Friday, September 12, 2008

something i don't understand

i've not been too political here, although i have strong opinions about politics. i strangely haven't felt the need to share them too much. but, on the plane yesterday, i was reading the IHT and Thomas Friedman, Maureen Dowd, Roger Cohen and Garrison Keillor were all talking about the election. of course, it's their job to do so and not so much mine, my editorials run a bit more to the use of simulators and computers in general in the training of seafarers. however, there's something that i just don't understand...

it's something i've been thinking about for awhile, but especially keillor's piece got me thinking about it again...what is it about this anti-intellectual argument that works for the republicans? why does it work at all? what on earth is GOOD about being anti-intellectual? the only thing that comes to mind is that it's easy. it's easier to tout such beliefs and faux arguments than it is to actually educate yourself and make real ones.

further, why does this "average person" argument that the mccain people are making about palin seem to be resonating with so many people? i don't know about you, but i don't want my president or vice president to be an average person. i want them to be great, extraordinary even! i want them to be smarter and more experienced, more worldly and with a better network of really bright advisors than anyone else on the planet. it's a really big responsibility running the united states, it takes more than an average, ordinary person to do the job.

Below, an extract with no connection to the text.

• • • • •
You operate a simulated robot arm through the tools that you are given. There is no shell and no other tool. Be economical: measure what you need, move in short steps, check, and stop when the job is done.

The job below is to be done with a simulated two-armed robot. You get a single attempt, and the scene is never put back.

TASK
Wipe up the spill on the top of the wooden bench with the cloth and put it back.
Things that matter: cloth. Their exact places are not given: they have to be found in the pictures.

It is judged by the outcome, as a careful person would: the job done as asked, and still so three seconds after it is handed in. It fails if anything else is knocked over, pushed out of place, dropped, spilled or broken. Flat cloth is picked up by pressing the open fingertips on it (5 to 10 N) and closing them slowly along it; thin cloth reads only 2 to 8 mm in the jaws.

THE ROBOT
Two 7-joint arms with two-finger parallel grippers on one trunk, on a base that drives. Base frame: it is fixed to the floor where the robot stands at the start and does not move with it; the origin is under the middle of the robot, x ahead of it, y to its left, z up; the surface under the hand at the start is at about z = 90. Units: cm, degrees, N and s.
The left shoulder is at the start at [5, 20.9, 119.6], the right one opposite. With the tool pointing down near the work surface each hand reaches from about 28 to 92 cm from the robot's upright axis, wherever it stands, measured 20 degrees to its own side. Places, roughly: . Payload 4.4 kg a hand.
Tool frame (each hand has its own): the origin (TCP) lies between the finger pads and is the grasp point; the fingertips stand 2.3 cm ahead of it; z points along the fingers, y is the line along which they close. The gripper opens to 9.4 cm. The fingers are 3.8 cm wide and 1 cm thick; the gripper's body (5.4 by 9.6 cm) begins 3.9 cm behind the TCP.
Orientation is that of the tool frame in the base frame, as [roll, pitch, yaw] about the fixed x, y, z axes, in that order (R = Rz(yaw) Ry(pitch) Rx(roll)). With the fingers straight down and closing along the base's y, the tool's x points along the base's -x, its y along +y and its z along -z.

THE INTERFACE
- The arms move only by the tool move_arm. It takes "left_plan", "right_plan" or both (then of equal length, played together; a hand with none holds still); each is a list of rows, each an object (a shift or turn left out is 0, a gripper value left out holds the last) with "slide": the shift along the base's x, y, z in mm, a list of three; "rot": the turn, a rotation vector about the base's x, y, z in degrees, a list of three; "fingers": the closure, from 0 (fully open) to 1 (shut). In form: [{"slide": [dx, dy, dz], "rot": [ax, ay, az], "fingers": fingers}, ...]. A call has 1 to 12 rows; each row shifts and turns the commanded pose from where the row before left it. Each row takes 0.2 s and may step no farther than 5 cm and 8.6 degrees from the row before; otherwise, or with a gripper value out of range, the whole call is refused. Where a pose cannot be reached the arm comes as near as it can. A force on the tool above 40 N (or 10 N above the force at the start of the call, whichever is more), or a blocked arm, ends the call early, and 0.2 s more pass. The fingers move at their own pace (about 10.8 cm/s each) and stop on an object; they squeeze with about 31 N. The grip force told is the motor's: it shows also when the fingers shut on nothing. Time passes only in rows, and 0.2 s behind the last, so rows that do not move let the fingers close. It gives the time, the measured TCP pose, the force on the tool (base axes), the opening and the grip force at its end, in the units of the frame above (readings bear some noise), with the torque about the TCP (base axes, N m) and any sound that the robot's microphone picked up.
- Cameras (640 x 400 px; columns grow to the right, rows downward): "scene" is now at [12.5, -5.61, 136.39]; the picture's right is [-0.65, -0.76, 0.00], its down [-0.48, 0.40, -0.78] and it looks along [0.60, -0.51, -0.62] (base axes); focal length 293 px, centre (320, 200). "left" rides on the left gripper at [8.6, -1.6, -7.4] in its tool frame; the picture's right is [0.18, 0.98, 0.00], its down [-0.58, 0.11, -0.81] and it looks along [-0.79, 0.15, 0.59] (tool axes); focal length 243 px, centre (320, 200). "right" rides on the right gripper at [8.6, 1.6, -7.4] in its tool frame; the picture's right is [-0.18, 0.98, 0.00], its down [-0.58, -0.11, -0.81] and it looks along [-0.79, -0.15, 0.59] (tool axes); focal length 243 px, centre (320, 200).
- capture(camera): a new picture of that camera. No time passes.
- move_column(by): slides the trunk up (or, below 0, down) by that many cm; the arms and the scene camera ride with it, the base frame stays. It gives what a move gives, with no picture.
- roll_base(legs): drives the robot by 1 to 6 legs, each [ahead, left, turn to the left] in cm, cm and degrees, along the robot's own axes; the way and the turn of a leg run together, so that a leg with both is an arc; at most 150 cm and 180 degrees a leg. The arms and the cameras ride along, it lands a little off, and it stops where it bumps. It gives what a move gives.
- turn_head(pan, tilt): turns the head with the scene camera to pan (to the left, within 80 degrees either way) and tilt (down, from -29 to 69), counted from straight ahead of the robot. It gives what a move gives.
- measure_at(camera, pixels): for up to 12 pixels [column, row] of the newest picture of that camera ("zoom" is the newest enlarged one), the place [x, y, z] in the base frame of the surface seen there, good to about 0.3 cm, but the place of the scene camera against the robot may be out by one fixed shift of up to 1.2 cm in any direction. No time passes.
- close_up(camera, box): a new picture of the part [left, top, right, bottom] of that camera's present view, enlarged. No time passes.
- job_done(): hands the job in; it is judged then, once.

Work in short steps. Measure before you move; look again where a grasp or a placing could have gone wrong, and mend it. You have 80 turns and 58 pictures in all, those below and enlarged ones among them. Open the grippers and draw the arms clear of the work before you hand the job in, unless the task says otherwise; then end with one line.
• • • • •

we've seen what the boundless mediocrity of an average guy could do with the place over the past 8 years. i count myself as very fortunate to have lived outside of the country that whole time. the country is mired in two unwinnable wars, it seems that the spreading of democracy to places that have no significant educated middle class isn't really working out all that well, the divide has grown ever greater between rich and poor, gas prices have quadrupled, food prices are rising, the dollar is worth about as much as the old italian lira, the economy is in the toilet, the deficit is out of control and a new cold war is knocking on the door because russia awoke while bush was occupied elsewhere. frankly, we don't need another average guy or girl in the white house, we need someone better. someone great even. is it too much to ask that it be someone with some functioning brain cells? dare i say someone a bit more intellectual, maybe? not someone who was miss congeniality in the miss alaska pageant and believes that jesus hung out with the dinosaurs and who firmly believes in sexual abstinence for teenagers instead of sex education, but can't manage to convince her own daughter of that argument. those just aren't the qualities i'd like to see in the white house.

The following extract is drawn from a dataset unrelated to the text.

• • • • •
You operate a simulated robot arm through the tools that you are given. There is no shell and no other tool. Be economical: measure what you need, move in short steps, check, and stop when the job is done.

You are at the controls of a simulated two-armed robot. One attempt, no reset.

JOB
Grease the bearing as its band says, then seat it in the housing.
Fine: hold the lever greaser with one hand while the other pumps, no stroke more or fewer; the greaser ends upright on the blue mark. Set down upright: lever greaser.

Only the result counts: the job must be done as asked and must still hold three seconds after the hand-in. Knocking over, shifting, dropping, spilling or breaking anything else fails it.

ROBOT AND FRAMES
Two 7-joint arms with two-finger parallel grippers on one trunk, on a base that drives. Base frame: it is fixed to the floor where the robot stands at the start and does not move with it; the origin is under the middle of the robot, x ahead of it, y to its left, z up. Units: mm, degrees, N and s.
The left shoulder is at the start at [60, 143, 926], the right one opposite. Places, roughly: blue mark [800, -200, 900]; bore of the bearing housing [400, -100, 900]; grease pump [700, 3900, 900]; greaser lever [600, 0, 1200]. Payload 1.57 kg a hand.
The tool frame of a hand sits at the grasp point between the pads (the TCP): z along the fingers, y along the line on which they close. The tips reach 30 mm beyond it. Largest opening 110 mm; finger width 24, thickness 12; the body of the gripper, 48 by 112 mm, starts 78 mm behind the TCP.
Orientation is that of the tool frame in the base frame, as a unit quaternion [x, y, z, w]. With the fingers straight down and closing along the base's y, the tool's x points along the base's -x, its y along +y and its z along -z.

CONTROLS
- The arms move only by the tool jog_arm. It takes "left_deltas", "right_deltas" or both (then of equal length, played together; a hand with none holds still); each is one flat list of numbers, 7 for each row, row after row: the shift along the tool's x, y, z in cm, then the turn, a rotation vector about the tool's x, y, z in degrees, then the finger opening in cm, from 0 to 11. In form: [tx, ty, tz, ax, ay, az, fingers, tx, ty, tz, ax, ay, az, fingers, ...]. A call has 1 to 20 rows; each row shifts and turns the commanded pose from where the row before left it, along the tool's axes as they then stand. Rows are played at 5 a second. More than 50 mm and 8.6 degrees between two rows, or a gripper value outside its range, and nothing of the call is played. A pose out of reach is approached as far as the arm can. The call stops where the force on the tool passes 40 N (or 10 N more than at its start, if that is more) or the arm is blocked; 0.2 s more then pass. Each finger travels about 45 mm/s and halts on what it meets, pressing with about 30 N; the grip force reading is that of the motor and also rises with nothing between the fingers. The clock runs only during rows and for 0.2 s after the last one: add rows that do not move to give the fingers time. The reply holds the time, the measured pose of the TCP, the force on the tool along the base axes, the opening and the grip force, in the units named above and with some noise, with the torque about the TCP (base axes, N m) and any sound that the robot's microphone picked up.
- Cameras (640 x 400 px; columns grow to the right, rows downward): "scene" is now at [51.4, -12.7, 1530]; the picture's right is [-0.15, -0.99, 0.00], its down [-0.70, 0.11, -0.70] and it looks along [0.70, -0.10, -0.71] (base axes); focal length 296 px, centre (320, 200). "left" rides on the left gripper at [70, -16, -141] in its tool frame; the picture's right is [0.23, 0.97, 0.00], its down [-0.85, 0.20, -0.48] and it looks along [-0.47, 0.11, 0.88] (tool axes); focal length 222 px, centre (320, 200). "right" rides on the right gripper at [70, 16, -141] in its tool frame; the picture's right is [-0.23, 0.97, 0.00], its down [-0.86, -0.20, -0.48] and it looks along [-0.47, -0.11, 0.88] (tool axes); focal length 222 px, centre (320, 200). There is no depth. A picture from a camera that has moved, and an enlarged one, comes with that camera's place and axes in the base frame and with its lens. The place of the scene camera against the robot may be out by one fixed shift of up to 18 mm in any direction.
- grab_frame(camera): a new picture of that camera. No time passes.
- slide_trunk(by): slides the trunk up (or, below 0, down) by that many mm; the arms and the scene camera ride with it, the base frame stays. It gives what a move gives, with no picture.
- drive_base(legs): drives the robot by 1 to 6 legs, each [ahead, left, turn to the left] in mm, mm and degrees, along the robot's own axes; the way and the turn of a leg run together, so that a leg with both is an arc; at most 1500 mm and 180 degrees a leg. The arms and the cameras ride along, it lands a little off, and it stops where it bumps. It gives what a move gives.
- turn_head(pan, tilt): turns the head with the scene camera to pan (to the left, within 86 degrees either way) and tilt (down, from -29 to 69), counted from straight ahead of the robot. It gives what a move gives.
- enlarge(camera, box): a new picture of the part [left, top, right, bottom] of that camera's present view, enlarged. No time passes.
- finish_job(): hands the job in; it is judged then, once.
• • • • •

and we will see her in the white house because john mccain is like 600 years old, has had cancer not once but THREE times and is never going to live out a full term in office. that's a pretty stressful job and it won't be good long term for a guy who is 73 years old by the time he takes office.

i wanted to see a woman president, but i can tell you that this right wing, moose hunting, hockey stick wielding, trailer trash wench from alaska was not what i had in mind.

and yes, i chose that language on purpose, lest i became too intellectual in my arguments.